Fig.1 - Global temperature since 900 AD This graph asserts that temperatures during the Medieval Warm Period were higher than those of today (as suggested by the opening lines to the Canterbury Tales by Geoffrey Chaucer), while it was much cooler during the Little Ice Age (as suggested by John King). Historical records from all over Europe, and Greenland attest to the reality of both events, and their profound impact on human society. For example, the colonisation of Greenland by the Vikings early in the millennium was only possible because of the medieval warmth. During the Little Ice Age, the Viking colonies in Greenland collapsed, while the River Thames in London often froze over, resulting in frequent `frost fairs' being held on the river ice. The dating of these two climatic events depends to some extent on what one regards as `warm' and `cold' in comparison with present temperatures, but the following dating approximates these events - 1) `Medieval Warm Period'
(AD 700 - 1300) As to what caused these two major climatic events, the most probable candidate is the variable sun, particularly with respect to the Little Ice Age. This is because we have direct observations of sunspot counts going back to 1600 AD, which allows us to compare variations in the sun with variations to global climate. Fig.2 shows how the sun has changed over time, the radiation being greatest during a sunspot maximum and least during a sunspot minimum, both recurring on an 11-year cycle.
Fig.2 - The Solar Cycle since 1600 AD The most striking feature of the above 400-year record of solar variability is the Maunder Minimum, a 70-year period on the sun in which there were practically no sunspots at all. It's as if the sun had `stopped breathing'. But even before 1640 when the Maunder Minimum started, the cycle was clearly fragmented and irregular in contrast with the solid rhythmic cycles of subsequent years after 1710. When we compare this extraordinary solar event with the climate record from Fig.1, we can see the Maunder Minimum occurred at exactly the same time as the lowest point of the Little Ice Age. The inference is clear. The variable sun caused the Little Ice Age and in all probability caused the Medieval Warm Period too. Carbon 14 isotopes are used as a proxy for solar activity prior to 1600 AD and this indicates a high level of solar activity during the medieval period, resulting in climatic warmth, and also a reduced level of activity during a cold period called the `Sporer Minimum' centered around 1350 AD. This account of climatic history contains two serious difficulties for the present global warming theory. 1) If the Medieval Warm Period was warmer than today, with no greenhouse gas contribution, what would be so unusual about modern times being warm also? 2) If the variable sun caused both the Medieval Warm Period and the Little Ice Age, would not the stronger solar activity of the 20th century account for most, if not all, of the claimed 20th century warmth? Both propositions posed a serious threat to continued public acceptance of the climate modeller's catastrophic view of future climate.

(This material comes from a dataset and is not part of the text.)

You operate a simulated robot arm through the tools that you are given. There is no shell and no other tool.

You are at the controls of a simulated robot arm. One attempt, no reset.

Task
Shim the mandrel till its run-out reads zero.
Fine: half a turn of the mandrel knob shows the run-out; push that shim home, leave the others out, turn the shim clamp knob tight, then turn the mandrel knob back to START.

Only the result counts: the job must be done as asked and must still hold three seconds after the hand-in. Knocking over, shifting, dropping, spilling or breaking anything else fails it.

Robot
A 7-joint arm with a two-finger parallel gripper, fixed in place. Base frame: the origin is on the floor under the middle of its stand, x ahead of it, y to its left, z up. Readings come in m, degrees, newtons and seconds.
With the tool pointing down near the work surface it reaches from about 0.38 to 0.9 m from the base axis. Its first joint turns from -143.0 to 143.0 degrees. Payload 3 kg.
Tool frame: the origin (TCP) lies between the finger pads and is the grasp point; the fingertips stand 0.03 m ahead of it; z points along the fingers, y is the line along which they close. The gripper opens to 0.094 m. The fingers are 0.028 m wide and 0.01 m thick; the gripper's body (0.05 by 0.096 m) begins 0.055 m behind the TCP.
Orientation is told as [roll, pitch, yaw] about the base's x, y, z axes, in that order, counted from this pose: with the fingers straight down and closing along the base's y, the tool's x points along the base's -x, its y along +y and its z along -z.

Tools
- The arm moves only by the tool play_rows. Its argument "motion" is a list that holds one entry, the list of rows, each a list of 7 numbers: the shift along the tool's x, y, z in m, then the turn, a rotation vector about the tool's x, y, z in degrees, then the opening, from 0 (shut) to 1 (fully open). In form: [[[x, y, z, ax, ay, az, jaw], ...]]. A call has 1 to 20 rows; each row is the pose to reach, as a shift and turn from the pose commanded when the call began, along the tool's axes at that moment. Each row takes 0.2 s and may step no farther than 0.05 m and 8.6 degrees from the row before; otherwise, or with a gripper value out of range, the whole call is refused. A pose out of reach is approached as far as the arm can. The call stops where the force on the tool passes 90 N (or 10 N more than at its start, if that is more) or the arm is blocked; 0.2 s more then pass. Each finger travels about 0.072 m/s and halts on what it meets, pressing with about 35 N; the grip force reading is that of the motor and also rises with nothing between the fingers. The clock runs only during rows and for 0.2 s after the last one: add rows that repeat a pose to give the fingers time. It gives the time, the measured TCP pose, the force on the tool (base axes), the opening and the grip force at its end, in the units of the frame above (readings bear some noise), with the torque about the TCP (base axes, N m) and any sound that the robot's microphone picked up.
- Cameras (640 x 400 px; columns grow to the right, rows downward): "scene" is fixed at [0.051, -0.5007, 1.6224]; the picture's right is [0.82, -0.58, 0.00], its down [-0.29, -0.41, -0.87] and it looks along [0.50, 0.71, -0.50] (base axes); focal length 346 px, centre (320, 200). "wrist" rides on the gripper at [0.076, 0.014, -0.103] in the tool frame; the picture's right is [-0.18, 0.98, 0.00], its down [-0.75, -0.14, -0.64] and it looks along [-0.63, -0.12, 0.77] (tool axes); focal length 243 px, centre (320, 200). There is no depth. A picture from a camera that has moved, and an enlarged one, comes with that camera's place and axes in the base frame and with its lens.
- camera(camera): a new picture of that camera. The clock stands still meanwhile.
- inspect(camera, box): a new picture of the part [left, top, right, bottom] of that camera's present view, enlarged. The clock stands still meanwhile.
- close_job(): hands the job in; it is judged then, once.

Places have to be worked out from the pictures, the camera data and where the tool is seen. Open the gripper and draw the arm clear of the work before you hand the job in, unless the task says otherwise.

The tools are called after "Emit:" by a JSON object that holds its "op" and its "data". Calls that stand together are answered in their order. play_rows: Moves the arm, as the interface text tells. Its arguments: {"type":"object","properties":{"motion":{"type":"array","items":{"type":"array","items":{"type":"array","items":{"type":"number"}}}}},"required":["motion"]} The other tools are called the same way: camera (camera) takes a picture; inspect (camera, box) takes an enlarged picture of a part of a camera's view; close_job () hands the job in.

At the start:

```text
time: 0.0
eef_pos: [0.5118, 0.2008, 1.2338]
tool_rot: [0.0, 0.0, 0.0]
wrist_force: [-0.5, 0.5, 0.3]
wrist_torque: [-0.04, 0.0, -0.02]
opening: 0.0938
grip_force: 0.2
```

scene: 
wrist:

This is because new findings in solar science suggested that the sun, not greenhouse gases, were the primary driver of 20th century climate trends. The power of the sun to modulate our climate has been reinforced by a large body of recent research that shows it is not only the cyclic warming and cooling of the sun (manifested by the 11-year sunspot cycle) causing our climate to change, but also changes in the solar spectrum towards greater ultra-violet radiation compared with visible or infra-red light (see Fig.3) [14] [8].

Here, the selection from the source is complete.